--- Start of Document section ---
Géant du clavier
Il est venu jouer Beethoven et Schubert, ses compositeurs de prédilection. Tout le monde sait que c’est vers eux que tendent ses affinités. Parce qu’il en a gravé les joyaux les plus purs. Et parce qu’ils sont quasi systématiquement à ses programmes. Il n’en fait pas mystère. Il les a toujours aimé. La rumeur dit qu’il ne les enregistrera plus, mais pour sûr il continuera à les interpréter. Car il lui sont vitaux. Et car nous aussi, nous aimons trop son Beethoven et son Schubert, dont il nous révèle la noblesse et l’humanité, la grandeur et la faiblesse, l’âme et le coeur, l’essence et la quintessence.
Il a commencé par les deux lumineuses petites sonates de l’opus 14 (1799), qu’il a enchaînées sans interruption: comme s’il fallait éviter, ce soir là, que le public applaudisse trop … Ou comme s’il voulait se les garder, plutôt que les offrir à l’avidité de l’auditoire. Radieuses et printanières dans leurs tonalités majeures, il leur donna un air insouciant et presque désinvolte. Il fit osciller aimablement l’andante de l’opus 14 n° 1 entre paisible cheminement (tiens, Beethoven, un Wanderer lui-aussi ?) et menuet primesautier.
Mais ce ne fût là qu’un préambule, une entrée en matière. Car nous n’avions encore rien entendu. Ce qui suivit représenta une manière de perfection du piano beethovénien. Dans le presque trop idéal Andante cantabile de la Grande Sonate Pathétique (1799), archétype du mouvement lent beethovénien, un lumineux rayonnement vint apaiser les titanesques tourments du Grave introductif. Quelques détails suffirent pour faire de cette vision éphémère une interprétation impérissable: un soupir un rien trop étiré, un accent qui touche en plein coeur, l’ensemble architecturé par une main gauche inébranlable et résolue.
--- End of Document section ---
--- Start of Supplied data ---
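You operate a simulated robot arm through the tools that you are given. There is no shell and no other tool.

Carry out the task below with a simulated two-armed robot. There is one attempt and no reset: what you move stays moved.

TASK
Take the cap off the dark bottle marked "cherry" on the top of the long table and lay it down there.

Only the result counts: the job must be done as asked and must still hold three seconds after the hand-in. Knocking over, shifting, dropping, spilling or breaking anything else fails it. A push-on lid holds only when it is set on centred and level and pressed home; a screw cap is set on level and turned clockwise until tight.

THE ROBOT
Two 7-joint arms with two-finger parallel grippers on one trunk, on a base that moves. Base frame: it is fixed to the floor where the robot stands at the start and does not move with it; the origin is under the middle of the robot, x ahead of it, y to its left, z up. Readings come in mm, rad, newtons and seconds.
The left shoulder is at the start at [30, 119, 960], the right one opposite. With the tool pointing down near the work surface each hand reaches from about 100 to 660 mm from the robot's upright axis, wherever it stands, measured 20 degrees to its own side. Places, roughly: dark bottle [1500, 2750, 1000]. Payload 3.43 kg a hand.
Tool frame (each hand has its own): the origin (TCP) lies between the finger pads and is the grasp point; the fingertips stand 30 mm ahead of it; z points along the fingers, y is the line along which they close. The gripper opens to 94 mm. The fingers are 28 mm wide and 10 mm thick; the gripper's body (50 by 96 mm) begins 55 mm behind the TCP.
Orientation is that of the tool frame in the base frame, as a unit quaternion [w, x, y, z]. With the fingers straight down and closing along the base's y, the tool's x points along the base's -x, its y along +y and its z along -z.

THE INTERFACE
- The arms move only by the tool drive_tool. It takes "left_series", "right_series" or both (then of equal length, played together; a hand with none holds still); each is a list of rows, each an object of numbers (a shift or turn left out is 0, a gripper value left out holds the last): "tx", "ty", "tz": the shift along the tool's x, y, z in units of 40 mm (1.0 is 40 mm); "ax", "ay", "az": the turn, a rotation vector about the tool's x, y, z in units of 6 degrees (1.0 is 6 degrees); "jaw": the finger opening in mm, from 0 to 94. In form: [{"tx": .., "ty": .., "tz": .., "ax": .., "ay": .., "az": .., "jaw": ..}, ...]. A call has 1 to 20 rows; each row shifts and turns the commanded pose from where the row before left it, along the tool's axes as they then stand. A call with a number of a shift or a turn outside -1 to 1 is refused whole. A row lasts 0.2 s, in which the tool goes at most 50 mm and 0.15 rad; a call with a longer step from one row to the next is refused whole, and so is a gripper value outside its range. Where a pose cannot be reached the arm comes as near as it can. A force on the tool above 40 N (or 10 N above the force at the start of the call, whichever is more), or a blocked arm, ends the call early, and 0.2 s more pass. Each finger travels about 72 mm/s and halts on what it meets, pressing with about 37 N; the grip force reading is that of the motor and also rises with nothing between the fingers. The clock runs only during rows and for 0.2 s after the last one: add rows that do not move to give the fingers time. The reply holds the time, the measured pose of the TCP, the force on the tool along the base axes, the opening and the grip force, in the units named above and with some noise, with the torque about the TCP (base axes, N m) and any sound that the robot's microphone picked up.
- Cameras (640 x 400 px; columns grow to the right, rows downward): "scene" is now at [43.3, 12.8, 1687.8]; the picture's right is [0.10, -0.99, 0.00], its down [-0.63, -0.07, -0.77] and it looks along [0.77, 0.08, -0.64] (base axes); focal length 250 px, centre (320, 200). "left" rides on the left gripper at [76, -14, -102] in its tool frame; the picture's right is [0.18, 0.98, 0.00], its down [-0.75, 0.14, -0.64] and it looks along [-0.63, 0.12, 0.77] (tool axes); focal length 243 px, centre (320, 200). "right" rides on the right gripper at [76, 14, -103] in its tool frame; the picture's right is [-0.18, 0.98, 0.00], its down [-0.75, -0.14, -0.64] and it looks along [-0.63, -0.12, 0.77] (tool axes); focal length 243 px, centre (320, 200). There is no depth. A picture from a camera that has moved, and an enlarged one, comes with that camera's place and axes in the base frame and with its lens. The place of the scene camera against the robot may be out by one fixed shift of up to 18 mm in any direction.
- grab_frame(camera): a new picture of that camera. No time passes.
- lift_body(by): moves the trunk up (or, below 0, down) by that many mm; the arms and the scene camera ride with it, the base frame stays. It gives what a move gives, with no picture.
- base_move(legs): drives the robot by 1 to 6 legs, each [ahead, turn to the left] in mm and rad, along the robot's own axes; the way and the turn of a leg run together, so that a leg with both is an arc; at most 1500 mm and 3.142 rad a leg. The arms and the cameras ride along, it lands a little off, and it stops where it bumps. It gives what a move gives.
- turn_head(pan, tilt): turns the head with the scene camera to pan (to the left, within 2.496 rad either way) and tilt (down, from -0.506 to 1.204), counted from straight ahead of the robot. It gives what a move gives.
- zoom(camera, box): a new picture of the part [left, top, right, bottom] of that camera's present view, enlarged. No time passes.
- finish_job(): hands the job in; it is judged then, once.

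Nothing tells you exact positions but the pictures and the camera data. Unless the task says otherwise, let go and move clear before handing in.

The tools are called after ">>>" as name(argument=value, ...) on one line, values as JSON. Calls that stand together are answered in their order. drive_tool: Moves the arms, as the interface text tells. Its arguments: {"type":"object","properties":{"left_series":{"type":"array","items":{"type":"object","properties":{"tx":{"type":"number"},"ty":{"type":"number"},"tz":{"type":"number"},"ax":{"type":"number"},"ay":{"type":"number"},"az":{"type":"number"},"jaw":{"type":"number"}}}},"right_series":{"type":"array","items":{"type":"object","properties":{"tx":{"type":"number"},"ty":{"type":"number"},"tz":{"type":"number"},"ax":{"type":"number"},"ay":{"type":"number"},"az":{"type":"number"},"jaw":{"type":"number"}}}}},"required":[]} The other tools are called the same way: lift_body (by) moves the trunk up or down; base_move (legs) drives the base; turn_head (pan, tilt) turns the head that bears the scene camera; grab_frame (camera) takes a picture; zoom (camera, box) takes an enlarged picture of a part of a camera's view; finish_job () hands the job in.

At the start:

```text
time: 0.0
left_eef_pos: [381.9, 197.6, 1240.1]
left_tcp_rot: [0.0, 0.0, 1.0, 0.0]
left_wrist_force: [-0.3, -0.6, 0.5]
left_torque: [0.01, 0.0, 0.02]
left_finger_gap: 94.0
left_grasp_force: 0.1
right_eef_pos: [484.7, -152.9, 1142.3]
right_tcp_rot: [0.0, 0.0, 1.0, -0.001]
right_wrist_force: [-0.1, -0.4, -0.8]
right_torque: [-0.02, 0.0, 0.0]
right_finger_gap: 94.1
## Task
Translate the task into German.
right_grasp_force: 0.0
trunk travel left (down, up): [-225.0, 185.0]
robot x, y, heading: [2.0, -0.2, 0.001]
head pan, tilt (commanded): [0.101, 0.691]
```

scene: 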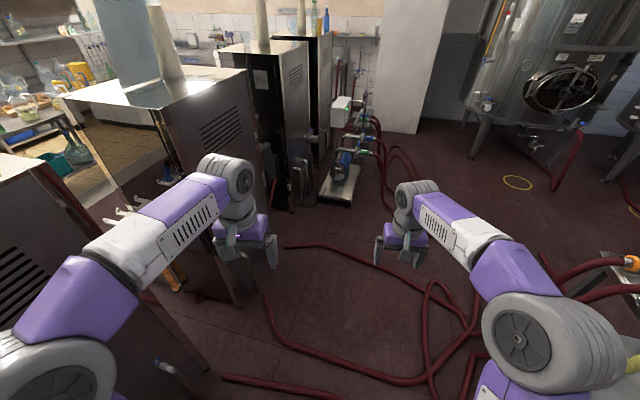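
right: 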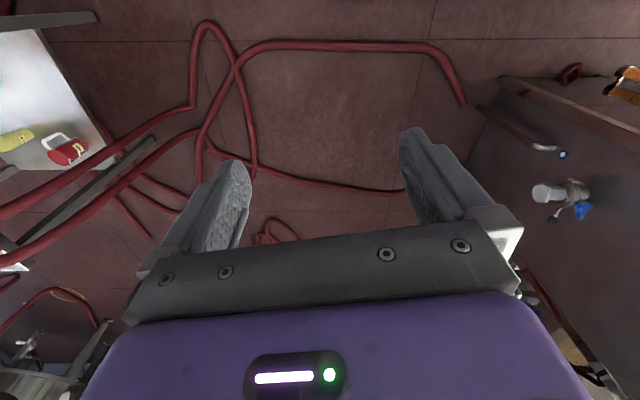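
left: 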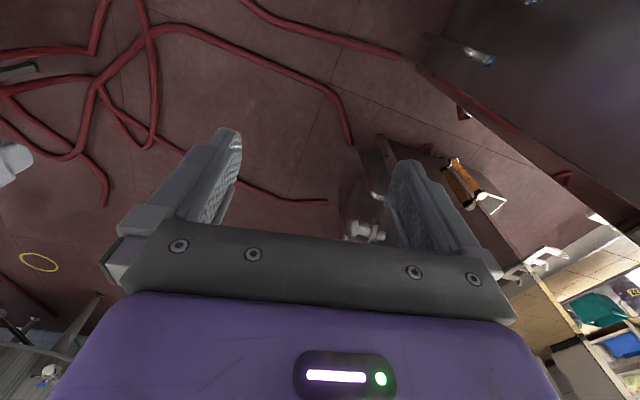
--- End of Supplied data ---
→ Tasks for this exercise:
**1.** Give the stretch of the document section that starts with "Géant du clavier" and ends with "et la quintessence.", unchanged.
**2.** Carry the document section on from its last sentence.

→ Answers to each task:
**1.**
Géant du clavier
Il est venu jouer Beethoven et Schubert, ses compositeurs de prédilection. Tout le monde sait que c’est vers eux que tendent ses affinités. Parce qu’il en a gravé les joyaux les plus purs. Et parce qu’ils sont quasi systématiquement à ses programmes. Il n’en fait pas mystère. Il les a toujours aimé. La rumeur dit qu’il ne les enregistrera plus, mais pour sûr il continuera à les interpréter. Car il lui sont vitaux. Et car nous aussi, nous aimons trop son Beethoven et son Schubert, dont il nous révèle la noblesse et l’humanité, la grandeur et la faiblesse, l’âme et le coeur, l’essence et la quintessence.

**2.**
La lune a dû inonder la voûte céleste lorsque les crépusculaires grondements de la sonate D. 960 (1828) se mirent à résonner sous ses doigts. Dans la dernière sonate de Schubert, il transcenda les contingences d’un musicien de 31 ans à peine, qui malade, sentant proche l’abandon de la vie terrestre, a un ultime – et sublime – sursaut créateur. Renoncement, contemplation, épure visant à l’abstraction: sous ses doigts les demi-teintes de l’ineffable Schubert se firent poésie limpide et cristalline, les plans sonores étant mis en place avec une rare variété de couleurs.
Le récital de ce géant du clavier, ce 6 mai 2009 à Bozar, fut un irréprochable parcours au service de l’intériorité et de l’introspection.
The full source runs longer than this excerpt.